Directions ▸
**A)** Transcribe the text beginning at "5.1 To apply". Stop after "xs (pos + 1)".
**B)** I need the text continued from the place where it stops.

Text ▸
# # # #

The function naSolves and resetPos are Solvers that ignore the input. naSolves checks if any of the Sudoku has already been solved.
resetPos updates the state so that the position is pointing to the next forker.

4 Combinators

I am now all set to write a few combinators.
Let me imaginatively name the combinators as oneRound, twoRounds.threeRounds and fourRounds
As their corny names suggest, they apply the enhanced algorithm once, twice ,thrice and four times respectively.
They are as below:

oneRound  :: Solver Bool
oneRound              = do{
                             x <- item;
                             y <- propogate x;
                             v <- naSolves y;
                             return v
                          }

twoRounds  :: Solver Bool
twoRounds             = do{
                             v <- oneRound;
                             if v then
                                 return v
                             else
                                do
                                  resetPos v;
                                  v' <- oneRound;
                                  return v'
                          }

threeRounds ::Solver ()
threeRounds            = do{
                             v <- oneRound;
                             if v then
                                 return ()
                             else
                                do
                                  resetPos v;
                                  twoRounds;
                                  return ();
                           }

fourRounds :: Solver Bool
fourRounds         = do{
                             v <- twoRounds;
                             if v then
                                 return v
                             else
                                do
                                  resetPos v;
                                  v' <-twoRounds;
                                  return v';
                         }

eightRounds :: Solver Bool
eightRounds         = do{
                             v <- fourRounds;
                             if v then
                                 return v
                             else
                                do
                                  resetPos v;
                                  v' <-fourRounds;
                                  return v';
                         }

5 Testing them out

Now a function that takes the input as a list (list of list of Ints) and runs one of the combinators and returns the Sudoku

5.1 To apply the combinators

scanListForFilled :: [(a,b,Sudoku)]-> Int -> Int
scanListForFilled [] pos = pos
scanListForFilled ((_,_,sudoku):xs) pos = if (hasEmptyCells sudoku (0,0))  then scanListForFilled xs (pos + 1)

# # # #

Data excerpts ▸
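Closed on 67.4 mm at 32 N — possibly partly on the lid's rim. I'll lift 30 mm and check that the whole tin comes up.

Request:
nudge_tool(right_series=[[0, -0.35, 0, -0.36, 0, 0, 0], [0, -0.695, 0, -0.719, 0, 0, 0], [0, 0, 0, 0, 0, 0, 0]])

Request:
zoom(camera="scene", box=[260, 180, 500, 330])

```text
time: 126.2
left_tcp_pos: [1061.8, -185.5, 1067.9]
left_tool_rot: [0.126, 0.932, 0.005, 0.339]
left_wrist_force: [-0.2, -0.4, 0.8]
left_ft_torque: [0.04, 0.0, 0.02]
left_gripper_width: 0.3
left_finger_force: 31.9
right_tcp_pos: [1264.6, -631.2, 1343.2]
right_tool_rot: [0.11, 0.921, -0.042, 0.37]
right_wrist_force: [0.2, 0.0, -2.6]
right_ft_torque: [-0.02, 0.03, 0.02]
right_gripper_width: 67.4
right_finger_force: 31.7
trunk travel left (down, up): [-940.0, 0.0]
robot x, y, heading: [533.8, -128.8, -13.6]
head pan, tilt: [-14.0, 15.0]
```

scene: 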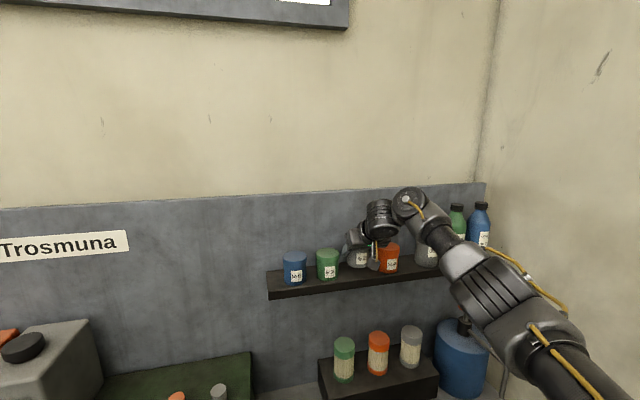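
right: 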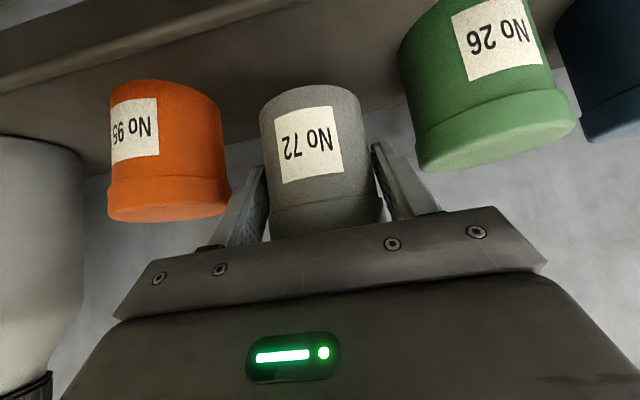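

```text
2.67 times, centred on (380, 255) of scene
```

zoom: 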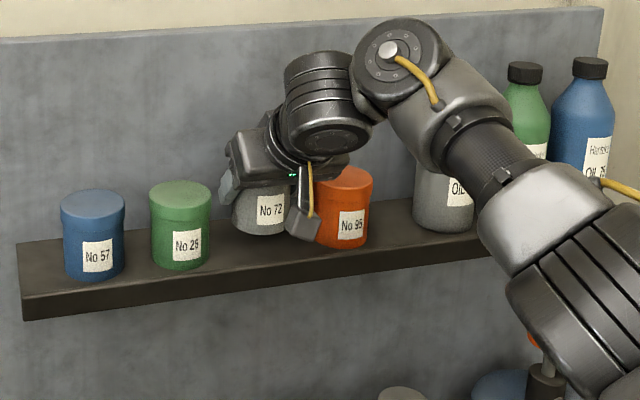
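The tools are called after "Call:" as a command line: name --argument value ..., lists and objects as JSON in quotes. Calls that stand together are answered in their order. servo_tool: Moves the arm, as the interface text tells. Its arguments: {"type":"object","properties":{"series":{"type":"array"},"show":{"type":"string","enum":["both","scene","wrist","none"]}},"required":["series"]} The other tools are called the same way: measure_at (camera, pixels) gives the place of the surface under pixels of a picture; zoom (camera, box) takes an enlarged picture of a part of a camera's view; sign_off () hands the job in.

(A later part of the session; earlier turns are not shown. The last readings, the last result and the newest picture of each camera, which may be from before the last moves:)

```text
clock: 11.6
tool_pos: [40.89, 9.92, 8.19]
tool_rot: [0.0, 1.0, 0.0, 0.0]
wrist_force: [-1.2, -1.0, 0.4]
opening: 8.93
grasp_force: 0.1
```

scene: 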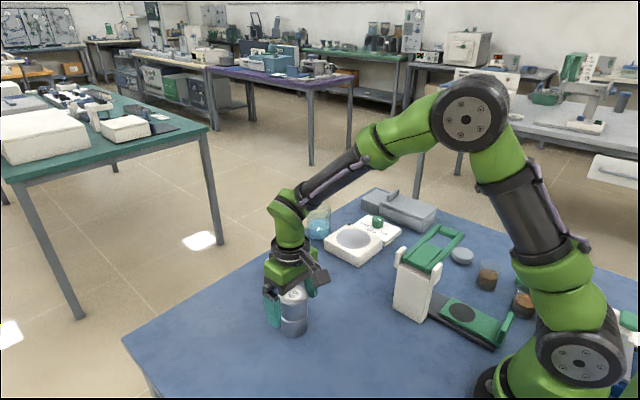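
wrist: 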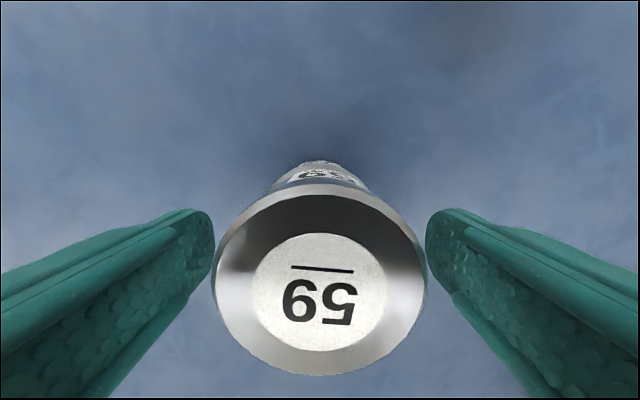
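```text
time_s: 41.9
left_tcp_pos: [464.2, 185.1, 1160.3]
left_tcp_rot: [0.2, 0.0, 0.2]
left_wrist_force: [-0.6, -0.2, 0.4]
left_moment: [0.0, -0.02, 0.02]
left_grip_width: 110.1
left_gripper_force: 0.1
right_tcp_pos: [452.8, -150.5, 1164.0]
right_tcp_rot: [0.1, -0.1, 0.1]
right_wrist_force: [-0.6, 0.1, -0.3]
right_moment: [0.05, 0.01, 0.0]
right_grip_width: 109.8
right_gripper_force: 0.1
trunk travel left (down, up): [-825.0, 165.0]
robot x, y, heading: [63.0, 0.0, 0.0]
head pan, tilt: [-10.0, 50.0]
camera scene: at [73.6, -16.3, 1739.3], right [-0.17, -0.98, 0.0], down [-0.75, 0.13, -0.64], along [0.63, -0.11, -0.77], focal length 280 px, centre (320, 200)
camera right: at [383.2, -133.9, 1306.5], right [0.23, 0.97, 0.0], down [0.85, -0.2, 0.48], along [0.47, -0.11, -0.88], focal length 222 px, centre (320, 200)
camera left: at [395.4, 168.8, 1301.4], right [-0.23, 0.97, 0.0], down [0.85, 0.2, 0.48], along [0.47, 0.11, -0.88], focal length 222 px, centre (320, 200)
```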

# # # #

Outputs in order ▸
**A)**
5.1 To apply the combinators

scanListForFilled :: [(a,b,Sudoku)]-> Int -> Int
scanListForFilled [] pos = pos
scanListForFilled ((_,_,sudoku):xs) pos = if (hasEmptyCells sudoku (0,0))  then scanListForFilled xs (pos + 1)

**B)**
                                          else  pos

runThreeRound :: [Int] -> IO()
runThreeRound list = let
                        sudoku1             = fromList list (0,0) getInitSudoku
                        (p,sudNaive)        = naiveAlgo sudoku1
                        Solver solverFun    = threeRounds
                     in
                     if p then
                         do {
                             print sudNaive;
                             return ()
                            }
                     else
                       let
                         x = solverFun (State sudNaive (getNextForker sudNaive (0::Int,0::Int)) )
                         pos = scanListForFilled x (0)
                         (_,_,endSud) = x !! pos
                       in
                         do{
                            print $ showSudoku endSud;
                            print endSud;
                            return ()
                           }

runEightRound :: [Int] -> IO()
runEightRound list = let
                        sudoku1             = fromList list (0,0) getInitSudoku
                        (p,sudNaive)        = naiveAlgo sudoku1
                        Solver solverFun    = eightRounds
                     in
                     if p then
                         do {
                             print sudNaive;
                             return ()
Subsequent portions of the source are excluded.